Yes, despite President Donald Trump’s best attempts to calm any fears over the potential spread of the deadly virus in the United States, investors are taking notice of what the Centers for Disease Control and Prevention (CDC) is stating — and they’re acting accordingly to these somewhat dire warnings.
The Historic Drop
As of Thursday, February 27, the major markets are dipping closer to “correction territory.” On Thursday alone, the Dow dropped by nearly 1,200 points (it’s biggest single-day dip ever), the S&P slid about 4.5 percent, and the NASDAQ Composite dipped by 4.6 percent. In fact, February 27 was the Dow’s single worst day in about two years, and the NASDAQ and S&P had their respective largest single-day dips since the summer of 2011.
But despite the tumultuous week on Wall Street, it’s important to remember a couple of things when it comes to the coronavirus. One, this is all likely just an example of short-term concern (though it could turn into long-term concern). And two, while it does seem that widespread cases in the United States are inevitable, we don’t really know yet how it’s all going to play out.
How Will Coronavirus Play Out?
Despite what many pundits are saying in an attempt to calm any fears, it’s very important not to overestimate the potential of the coronavirus.

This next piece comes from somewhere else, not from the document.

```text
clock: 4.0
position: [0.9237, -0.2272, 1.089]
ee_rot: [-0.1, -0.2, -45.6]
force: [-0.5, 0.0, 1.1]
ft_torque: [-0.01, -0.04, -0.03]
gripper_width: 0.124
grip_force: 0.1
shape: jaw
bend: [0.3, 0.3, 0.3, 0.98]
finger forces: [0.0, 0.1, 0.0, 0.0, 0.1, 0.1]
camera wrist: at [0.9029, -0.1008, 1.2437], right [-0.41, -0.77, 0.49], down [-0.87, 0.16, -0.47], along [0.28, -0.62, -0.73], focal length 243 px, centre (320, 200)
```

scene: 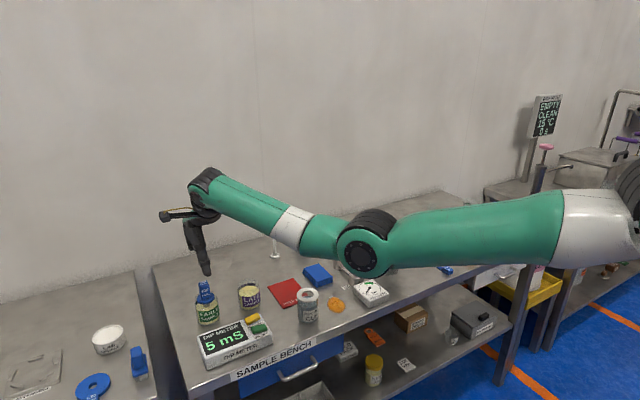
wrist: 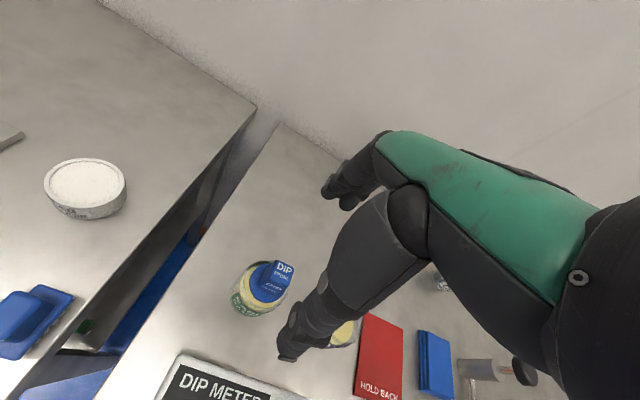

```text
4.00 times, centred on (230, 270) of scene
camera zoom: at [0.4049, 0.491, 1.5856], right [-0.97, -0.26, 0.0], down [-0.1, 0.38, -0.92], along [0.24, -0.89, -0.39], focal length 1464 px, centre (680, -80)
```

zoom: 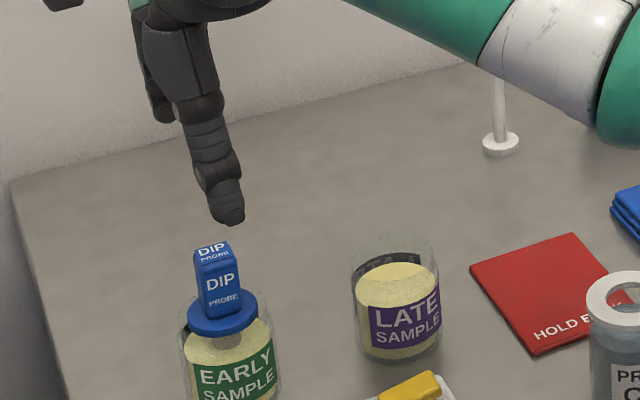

And while all indications are that a known case in northern California could lead to a community-like spread of the disease, there are a couple of things that we need to keep in mind when it comes to everything:
- The United States has the best medical care in the world, and the funds are being appropriated to adequately fight this disease’s spread and treat those who are impacted by it.
- Symptoms in the vast majority of people are mild, which is both a good thing and a bad thing. On one hand, it’s a good thing that the majority who contract it will recover. But on the other hand, mild symptoms can make it harder to detect and appropriately quarantine those effected to impact its spread.
- The mortality rate is in the low single digits, which is a good thing. However, the fact that there is a mortality rate at all is concerning. That’s why this disease cannot be overestimated. Any time there’s a large population of people impacted and people are dying, it must be taken seriously.
The bottom line is that the coronavirus is something that needs to be taken seriously, but at the same time, the market is currently just reacting largely to the unknown. As the big picture becomes more clear in the United States, and solutions are put into effect, the market is likely to recover.